Dados para fins PLD/FTP
Diferente é o caso dos dados pessoais coletados para fins PLD/FTP. Com efeito, os cartórios devem coletar informações que revelem indícios da prática de crime de lavagem de dinheiro e atos correlatos. Em algumas situações, precisam comunicar as operações suspeitas ao Conselho de Controle de Atividades Financeiras (Coaf).
A questão determinante aqui não é a gratuidade do acesso, mas a exigência de sigilo sobre os dados tratados. Na forma do art. 154 do Código Nacional de Normas:
Art. 154. Notários, registradores e oficiais de cumprimento devem guardar sigilo acerca das comunicações previstas nesta Seção, inclusive em relação a pessoas a que elas possam fazer referência, sendo vedado o compartilhamento de informação com as partes envolvidas ou terceiros, com exceção da Corregedoria Nacional de Justiça ou, na forma por ela autorizada, de órgãos ou integrantes de Corregedoria-Geral de Justiça estadual ou do Distrito Federal.
Note-se que o sigilo diz respeito não apenas a terceiros, mas aos próprios titulares de dados. Ele é importante para viabilizar as investigações. Afinal, caso os criminosos tenham ciência de que suas operações foram comunicadas ao COAF e estão sendo investigadas, podem obstruir a persecução criminal.

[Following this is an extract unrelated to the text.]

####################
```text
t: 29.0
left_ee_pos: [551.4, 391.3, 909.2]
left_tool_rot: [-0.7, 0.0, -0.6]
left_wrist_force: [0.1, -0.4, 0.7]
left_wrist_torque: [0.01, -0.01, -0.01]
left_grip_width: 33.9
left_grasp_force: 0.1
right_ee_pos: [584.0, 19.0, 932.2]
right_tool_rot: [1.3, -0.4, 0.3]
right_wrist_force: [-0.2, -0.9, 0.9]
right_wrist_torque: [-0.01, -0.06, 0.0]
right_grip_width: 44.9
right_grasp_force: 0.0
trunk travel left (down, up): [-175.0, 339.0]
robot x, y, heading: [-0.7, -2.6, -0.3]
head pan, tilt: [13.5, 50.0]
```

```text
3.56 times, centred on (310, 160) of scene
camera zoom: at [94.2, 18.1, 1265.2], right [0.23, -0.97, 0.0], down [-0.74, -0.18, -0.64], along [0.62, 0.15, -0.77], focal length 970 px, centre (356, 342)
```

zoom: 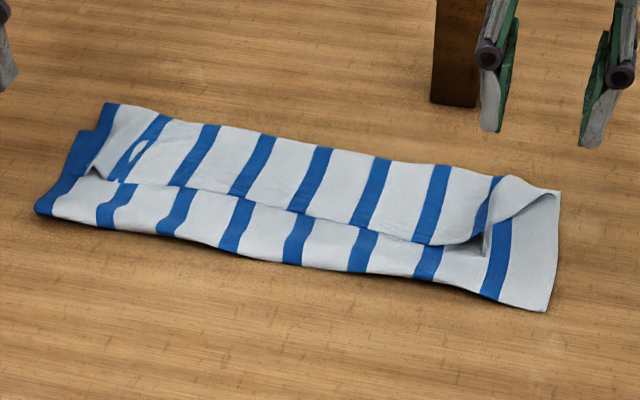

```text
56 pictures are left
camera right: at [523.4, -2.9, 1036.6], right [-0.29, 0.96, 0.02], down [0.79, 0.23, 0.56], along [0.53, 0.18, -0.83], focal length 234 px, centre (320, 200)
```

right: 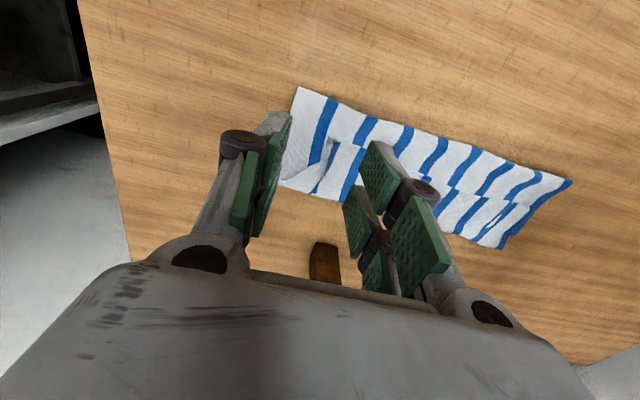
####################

Além disso, o sigilo protege o titular da serventia e de seus colaboradores de retaliações por parte de grupos criminosos.
Diante de dados pessoais de comunicação obrigatória à UIF, não há que se cogitar de acesso por terceiros, muito menos de acesso gratuito. Trata-se de uma exceção ao princípio da transparência, justificada por razões de interesse público e da eficiência da persecução criminal, conforme prevê o artigo 79, §2º do Código Nacional de Normas.
Conclusão
Em face dos cartórios, o direito de livre acesso gratuito não alcança a integralidade dos dados tratados, mas somente aqueles constantes nos sistemas administrativos.
Nos demais casos, não subsistirá referido direito, seja pela necessidade de utilizar instrumentos pertinentes de busca e certidão (com pagamento de emolumentos), seja pela imposição de sigilo dos dados.